S’il connaissait déjà la renommée en tant que critique, c’est La dernière séance (The Last Picture Show) qui ouvrira à Peter Bogdanovich la voie du succès au cinéma en 1971. Nommé huit fois aux Oscars, triomphe public autant que critique, l’autoroute de la réussite s’offre alors à lui. On le considère comme un des fiers représentants du Nouvel Hollywood, et ses prochains films seront attendus tournant. Malheureusement : le passage est glissant dans les virages. Il enchaînera bien entendu plusieurs autres métrages aux excellents retours, comme La Barbe à Papa ou On s’fait la valise docteur, mais après les années 70 il ne rencontrera plus le même succès. Pourtant, il reste une inspiration incontestée pour nombres de cinéastes. On citera notamment Wes Anderson avec qui il entretient un rapport amical presque professoral. Alors avant que ne ferme le cinéma, faisons-nous une Dernière séance.

Rappelle toi simplement ma jolie …

Dans la petite ville d’Anarene, perdue au fin fond du Texas dans les États-Unis des années 50 règne l’ennui. Faut dire qu’il n’y a pas grand-chose à faire dans la campagne maintenant que tout le monde est parti pour les grandes villes les plus proches. Pour sûr il y a quand même la vieille salle de billard décrépie et le ciné du coin mais ça n’empêche pas de tourner en rond. Si encore il y avait une bonne équipe de football, mais non chaque match est catastrophique. Les filles à la rigueur ? Étant donné que Sonny (Timothy Bottoms) vient de se faire larguer et que Duane (Jeff Bridges) se persuade qu’il va épouser son amour de lycée bien que la belle soit déjà passée à autre chose, on n’est pas sur ce qu’on pourrait qualifier de réussite. Mais étrangement personne ne quitte l’endroit. Bien sûr on monte dans d’autres petites villes du coin histoire de se donner l’impression d’être vivant, on essayera même le Mexique en quête de dépaysement mais le cœur, lui, reste toujours à Anarene. C’est comme si derrière l’immensité de ces paysages capturés en plans larges se cachait une merveilleuse raison de rester dans ce trou mais que personne n’avait réellement réussi à la trouver. Alors dans le doute et bien on attends le retour de jours meilleurs sans la certitude que s’ils se présentaient on saurait les reconnaître. C’est le regret d’une époque qui n’a jamais existé ailleurs que dans leur tête.

 

 

… tout devient ennuyant si tu le fais assez longtemps.

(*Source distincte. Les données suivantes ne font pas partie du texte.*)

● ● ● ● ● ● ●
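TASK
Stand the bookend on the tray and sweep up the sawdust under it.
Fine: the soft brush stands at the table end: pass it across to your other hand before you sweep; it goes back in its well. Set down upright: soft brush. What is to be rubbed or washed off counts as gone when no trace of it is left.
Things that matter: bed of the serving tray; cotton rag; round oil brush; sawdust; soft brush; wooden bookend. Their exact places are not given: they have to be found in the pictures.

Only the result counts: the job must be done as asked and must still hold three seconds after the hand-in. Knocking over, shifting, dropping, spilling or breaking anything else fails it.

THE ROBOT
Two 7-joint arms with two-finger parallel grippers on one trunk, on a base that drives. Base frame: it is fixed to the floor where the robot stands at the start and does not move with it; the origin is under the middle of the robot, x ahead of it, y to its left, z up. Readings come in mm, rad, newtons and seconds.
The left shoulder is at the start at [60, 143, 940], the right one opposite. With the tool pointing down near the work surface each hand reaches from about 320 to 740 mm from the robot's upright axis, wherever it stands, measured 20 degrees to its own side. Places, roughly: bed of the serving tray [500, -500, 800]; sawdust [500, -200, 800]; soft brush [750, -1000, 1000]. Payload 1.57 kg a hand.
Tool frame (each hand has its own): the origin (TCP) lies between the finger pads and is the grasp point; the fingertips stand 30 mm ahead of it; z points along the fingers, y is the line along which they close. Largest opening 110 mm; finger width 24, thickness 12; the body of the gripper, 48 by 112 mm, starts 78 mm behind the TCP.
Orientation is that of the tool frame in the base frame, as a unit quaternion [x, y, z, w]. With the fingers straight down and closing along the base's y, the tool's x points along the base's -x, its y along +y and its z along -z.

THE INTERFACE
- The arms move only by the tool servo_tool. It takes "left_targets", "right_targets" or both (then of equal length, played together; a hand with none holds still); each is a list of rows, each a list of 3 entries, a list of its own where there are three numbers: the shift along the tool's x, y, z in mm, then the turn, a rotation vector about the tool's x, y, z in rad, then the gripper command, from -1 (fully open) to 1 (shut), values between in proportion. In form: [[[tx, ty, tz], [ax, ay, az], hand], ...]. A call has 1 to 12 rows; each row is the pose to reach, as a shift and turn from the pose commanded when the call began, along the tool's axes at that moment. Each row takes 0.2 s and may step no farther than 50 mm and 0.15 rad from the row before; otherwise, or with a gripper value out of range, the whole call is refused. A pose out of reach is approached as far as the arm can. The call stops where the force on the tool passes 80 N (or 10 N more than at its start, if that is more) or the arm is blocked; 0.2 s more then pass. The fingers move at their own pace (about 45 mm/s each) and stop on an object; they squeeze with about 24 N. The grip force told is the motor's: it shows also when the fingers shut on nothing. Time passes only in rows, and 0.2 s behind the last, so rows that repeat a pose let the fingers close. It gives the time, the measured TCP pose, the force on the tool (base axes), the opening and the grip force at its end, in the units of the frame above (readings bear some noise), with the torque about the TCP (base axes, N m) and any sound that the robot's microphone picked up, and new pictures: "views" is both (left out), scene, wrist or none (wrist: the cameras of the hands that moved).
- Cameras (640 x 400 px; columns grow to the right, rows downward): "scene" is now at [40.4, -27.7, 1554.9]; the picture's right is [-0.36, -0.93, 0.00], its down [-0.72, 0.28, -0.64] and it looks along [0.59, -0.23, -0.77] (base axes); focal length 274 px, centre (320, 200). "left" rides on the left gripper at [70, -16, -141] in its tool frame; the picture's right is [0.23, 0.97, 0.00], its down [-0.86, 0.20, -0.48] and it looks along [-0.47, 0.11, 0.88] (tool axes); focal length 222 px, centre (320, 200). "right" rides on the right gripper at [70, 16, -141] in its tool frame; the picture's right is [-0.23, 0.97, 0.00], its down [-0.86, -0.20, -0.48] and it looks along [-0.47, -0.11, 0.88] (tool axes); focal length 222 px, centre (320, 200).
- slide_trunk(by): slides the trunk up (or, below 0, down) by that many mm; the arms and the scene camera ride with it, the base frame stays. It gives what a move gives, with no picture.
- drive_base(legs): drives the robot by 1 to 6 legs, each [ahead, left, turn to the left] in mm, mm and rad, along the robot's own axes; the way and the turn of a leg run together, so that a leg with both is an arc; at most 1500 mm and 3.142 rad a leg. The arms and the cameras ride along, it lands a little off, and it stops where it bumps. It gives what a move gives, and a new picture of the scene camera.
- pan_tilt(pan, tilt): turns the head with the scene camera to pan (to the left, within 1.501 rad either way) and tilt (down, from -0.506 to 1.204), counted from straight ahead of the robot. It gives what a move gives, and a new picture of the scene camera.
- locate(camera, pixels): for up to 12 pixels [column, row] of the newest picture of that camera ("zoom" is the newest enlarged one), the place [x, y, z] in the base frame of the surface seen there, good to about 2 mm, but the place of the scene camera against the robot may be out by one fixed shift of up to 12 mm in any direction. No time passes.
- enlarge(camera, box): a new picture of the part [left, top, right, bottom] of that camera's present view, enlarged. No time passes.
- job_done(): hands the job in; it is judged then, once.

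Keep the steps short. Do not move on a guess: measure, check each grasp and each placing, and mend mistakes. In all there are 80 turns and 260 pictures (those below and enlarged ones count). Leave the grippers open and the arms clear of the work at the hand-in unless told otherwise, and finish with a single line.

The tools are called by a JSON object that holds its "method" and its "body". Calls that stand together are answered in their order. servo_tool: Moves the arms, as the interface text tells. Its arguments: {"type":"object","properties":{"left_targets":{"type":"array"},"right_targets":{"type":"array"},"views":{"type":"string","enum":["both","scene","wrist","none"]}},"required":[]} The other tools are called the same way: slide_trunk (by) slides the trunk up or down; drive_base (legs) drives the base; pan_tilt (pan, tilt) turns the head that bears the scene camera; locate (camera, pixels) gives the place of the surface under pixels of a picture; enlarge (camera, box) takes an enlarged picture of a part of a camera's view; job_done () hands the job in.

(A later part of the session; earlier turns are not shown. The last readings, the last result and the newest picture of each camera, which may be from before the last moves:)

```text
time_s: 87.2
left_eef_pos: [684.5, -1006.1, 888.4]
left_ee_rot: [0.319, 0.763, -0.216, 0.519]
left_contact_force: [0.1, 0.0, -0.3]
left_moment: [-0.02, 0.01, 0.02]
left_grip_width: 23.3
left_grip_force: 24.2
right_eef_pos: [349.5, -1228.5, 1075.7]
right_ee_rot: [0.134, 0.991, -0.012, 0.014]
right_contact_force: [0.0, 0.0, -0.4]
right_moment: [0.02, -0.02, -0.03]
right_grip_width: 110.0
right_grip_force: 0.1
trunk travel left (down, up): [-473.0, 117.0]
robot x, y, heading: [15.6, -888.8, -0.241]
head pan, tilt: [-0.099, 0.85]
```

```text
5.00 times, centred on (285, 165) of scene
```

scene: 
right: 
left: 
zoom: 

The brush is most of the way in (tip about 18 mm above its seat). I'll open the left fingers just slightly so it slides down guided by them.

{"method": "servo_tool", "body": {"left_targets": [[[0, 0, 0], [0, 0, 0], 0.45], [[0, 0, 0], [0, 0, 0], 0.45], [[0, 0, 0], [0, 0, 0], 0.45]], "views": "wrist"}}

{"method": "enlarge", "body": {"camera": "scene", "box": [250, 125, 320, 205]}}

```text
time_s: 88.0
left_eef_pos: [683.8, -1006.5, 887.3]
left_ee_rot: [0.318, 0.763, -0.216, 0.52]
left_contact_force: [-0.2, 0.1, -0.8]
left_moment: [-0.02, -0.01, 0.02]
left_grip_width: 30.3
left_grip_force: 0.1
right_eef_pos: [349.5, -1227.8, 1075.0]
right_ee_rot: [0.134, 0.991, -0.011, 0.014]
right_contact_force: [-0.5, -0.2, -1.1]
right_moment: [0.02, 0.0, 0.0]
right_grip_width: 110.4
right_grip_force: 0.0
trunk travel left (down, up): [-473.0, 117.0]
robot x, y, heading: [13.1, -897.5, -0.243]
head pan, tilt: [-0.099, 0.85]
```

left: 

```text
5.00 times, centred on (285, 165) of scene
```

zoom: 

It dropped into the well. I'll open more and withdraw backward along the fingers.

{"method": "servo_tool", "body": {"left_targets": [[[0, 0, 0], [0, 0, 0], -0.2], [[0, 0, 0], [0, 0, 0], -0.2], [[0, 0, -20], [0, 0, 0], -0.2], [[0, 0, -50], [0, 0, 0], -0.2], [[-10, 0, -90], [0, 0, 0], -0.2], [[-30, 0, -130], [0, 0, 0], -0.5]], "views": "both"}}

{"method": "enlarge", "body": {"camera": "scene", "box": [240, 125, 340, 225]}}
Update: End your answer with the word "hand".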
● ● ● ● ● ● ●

La dernière séance est un film à limites. Celles des petites communautés dans lesquelles les rumeurs vont plus vite que la vérité. Celles du mode de pensée des années 50 qui considère normal de ne pas punir plus que de quelques mois un acte pédocriminel ou qu’une femme ne soit rien de plus que l’épouse de son mari. Oui, car à Anarene les femmes aussi on l’ennui difficile. Épouses, mères, mais jamais humaines à part entière, elles sont sans cesse rabaissées ou à défaut mal considérées par les hommes. Ruth (Cloris Leachman) s’éteint dans sa maison de plain-pied pendant que son mari coache des équipes sportives pas foutues de gagner. Jacy (Cybill Shepherd) cherche à se sentir vivante au travers des garçons qui l’entourent. Genevieve (Eileen Brennan), elle, se retrouve coincée à servir des cheeseburgers pour payer les frais d’hôpital de son compagnon. Et Lois (Ellen Burstyn) enchaîne les hommes moins pour s’occuper pendant que Monsieur travaille que pour anesthésier le manque de son seul et unique amour. Car c’est tout le paradoxe de La dernière séance, les hommes les rendent malheureuses mais c’est aussi au travers d’eux qu’elles cherchent une issue, incapables de sortir de cette dynamique qui leur imposent un besoin presque pathologique du genre opposé. Et c’est ainsi que jeunes comme moins jeunes courent après le regard, l’attention, la chaleur des hommes. Si elles s’étaient rendues compte pourtant, que sans elles : pas de film. À la fois meilleur souvenir, échappatoire à la réalité ou tout bonnement confidente : les femmes de Peter Bogdanovich sont chacune à leur manière un petit miracle que la caméra ne cesse de suivre, un brin obsessionnelle. Les gros plans sur le visage de Ruth notamment, exposent crûment la moindre de ses émotions, nous forçant y faire face alors que ses yeux, déjà, nous renvoient notre incompréhension.

 

 

Alors si tu veux explorer la monotonie rapidement, épouse Duane.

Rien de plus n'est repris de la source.